Q: Was it easy meeting people and making friends in Ho Chi Minh City? How did you go about meeting new people?
A: It depends on yourself. Don’t be shy, just talk. Everybody was a stranger here once and everybody knows how it feels to be far away from family and friends. There are parties everywhere, bars, restaurants, sportsclubs, a lot of communities and Facebook pages – it’s easy to connect.
Q: Have you made friends with locals or do you mix mainly with other expats? What advice would you give to new expats looking to make friends? Any social/expat groups you can recommend?
A: I have both local and expat friends from all over the world. You should be open to everything – that's my advice. And the Expat Ho Chi Minh City page on Facebook is a good place to start before you move to Vietnam.
Working in Ho Chi Minh City
Q: Did you have a problem getting a visa or work permit for Vietnam?

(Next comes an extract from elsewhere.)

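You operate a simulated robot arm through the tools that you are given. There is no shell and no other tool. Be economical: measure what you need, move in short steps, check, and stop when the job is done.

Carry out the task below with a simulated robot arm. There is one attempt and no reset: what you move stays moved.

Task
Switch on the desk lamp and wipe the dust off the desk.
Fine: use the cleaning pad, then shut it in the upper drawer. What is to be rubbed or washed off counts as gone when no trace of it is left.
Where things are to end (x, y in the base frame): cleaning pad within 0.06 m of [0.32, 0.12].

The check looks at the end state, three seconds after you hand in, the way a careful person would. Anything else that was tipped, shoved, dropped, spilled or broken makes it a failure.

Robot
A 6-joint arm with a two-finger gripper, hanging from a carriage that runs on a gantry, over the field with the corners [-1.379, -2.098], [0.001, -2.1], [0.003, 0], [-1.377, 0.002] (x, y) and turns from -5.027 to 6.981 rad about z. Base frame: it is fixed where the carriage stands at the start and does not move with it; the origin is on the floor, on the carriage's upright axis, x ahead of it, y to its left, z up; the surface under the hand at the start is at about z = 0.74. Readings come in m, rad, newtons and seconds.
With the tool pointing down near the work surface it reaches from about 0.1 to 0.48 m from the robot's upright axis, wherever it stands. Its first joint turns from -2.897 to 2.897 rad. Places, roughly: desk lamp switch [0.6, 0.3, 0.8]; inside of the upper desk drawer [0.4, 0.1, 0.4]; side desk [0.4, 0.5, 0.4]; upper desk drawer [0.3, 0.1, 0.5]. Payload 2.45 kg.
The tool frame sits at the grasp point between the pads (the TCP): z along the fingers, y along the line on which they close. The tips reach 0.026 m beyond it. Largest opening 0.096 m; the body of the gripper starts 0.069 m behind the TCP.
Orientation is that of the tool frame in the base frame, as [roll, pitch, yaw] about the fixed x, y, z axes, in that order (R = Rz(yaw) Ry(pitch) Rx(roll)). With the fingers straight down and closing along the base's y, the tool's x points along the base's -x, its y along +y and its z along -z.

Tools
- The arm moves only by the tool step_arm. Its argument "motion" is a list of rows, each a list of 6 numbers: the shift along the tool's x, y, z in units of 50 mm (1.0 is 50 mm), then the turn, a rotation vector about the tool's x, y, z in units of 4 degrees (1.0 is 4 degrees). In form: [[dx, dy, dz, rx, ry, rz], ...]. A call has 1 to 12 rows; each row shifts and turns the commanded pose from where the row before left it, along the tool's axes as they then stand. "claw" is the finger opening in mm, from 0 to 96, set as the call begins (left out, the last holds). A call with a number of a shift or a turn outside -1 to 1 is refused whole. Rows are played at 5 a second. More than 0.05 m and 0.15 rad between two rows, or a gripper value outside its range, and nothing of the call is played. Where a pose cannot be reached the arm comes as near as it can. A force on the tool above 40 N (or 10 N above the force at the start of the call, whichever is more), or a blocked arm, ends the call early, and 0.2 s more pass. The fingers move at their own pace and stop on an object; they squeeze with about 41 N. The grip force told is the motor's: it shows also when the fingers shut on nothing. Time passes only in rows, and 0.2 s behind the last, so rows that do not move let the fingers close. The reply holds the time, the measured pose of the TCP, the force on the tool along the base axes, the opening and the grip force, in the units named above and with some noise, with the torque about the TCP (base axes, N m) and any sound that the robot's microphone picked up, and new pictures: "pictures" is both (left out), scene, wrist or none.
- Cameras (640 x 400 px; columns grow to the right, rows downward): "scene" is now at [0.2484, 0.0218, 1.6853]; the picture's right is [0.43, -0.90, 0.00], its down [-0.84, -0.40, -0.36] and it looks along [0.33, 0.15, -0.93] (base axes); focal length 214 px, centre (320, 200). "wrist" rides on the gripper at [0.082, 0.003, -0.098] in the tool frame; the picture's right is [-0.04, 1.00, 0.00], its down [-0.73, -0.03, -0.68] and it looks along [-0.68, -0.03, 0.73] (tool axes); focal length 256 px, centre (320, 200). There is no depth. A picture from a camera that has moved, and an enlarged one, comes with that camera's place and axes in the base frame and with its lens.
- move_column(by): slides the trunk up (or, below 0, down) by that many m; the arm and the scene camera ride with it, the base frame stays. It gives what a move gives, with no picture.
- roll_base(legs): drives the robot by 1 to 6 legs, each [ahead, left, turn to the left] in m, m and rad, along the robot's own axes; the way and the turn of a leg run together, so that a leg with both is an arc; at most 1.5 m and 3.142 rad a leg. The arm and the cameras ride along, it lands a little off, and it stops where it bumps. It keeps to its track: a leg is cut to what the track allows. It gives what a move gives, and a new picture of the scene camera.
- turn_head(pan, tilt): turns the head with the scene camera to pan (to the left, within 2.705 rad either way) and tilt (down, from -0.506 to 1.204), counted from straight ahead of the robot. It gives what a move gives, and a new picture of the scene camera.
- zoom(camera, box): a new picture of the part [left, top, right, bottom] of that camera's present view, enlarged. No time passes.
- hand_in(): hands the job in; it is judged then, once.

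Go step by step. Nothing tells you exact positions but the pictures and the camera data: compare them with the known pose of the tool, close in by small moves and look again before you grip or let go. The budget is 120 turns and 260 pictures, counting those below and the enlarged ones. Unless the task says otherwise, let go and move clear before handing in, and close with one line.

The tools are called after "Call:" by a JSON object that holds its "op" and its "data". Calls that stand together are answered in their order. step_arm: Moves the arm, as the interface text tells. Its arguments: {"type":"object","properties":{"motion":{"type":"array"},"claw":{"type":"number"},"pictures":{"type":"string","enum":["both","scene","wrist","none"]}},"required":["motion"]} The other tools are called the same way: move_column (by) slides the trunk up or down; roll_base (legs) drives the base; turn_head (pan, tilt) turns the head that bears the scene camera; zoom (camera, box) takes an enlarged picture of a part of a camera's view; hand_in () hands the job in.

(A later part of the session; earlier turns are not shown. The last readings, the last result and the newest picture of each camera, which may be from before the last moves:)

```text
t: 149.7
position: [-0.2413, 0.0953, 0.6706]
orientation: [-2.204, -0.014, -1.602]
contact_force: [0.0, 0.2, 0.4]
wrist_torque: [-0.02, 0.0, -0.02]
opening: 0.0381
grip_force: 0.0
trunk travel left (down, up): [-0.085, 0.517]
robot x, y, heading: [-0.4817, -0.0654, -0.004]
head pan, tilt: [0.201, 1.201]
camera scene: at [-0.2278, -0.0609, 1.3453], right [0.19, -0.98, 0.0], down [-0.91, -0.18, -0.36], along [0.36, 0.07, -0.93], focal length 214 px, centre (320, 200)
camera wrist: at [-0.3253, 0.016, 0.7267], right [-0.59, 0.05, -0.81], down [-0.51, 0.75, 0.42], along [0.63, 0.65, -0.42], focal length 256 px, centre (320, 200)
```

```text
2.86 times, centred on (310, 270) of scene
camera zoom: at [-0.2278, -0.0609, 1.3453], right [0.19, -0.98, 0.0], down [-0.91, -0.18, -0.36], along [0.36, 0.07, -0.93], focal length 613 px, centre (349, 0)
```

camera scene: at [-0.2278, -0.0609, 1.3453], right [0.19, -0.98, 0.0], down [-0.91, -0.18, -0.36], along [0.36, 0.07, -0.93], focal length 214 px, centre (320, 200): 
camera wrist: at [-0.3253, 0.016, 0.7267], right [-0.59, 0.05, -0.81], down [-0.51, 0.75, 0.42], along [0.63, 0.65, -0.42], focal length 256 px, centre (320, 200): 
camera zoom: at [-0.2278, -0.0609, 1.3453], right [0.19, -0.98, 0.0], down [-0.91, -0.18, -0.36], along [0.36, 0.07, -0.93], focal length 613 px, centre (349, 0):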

Did you tackle the visa process yourself or did you enlist the services of an immigration consultant?
A: When you work for a company they will normally do everything for you. There are also a lot of agents who can help with the visa. The expat Facebook group is always good for questions like that.
Q: What’s the economic climate like in the city? Do you have any tips for expats looking to find a job there?
A: It is always easy to teach English at a language centre, also check out the international schools. Advertising is pretty big, as well as engineering and sales.
Q: How does the work culture in Vietnam differ from home? Do you have any tips for expats doing business in Vietnam?
A: You have to be patient. The Vietnamese have their own way of doing things and as a Westerner you have to try to forget where are you coming from to understand their way.
Q: Is there any other advice you would like to offer new expat arrivals?
A: Be open, curious, interested, feel free and be grateful for the opportunity to live in an awesome, beautiful country and area.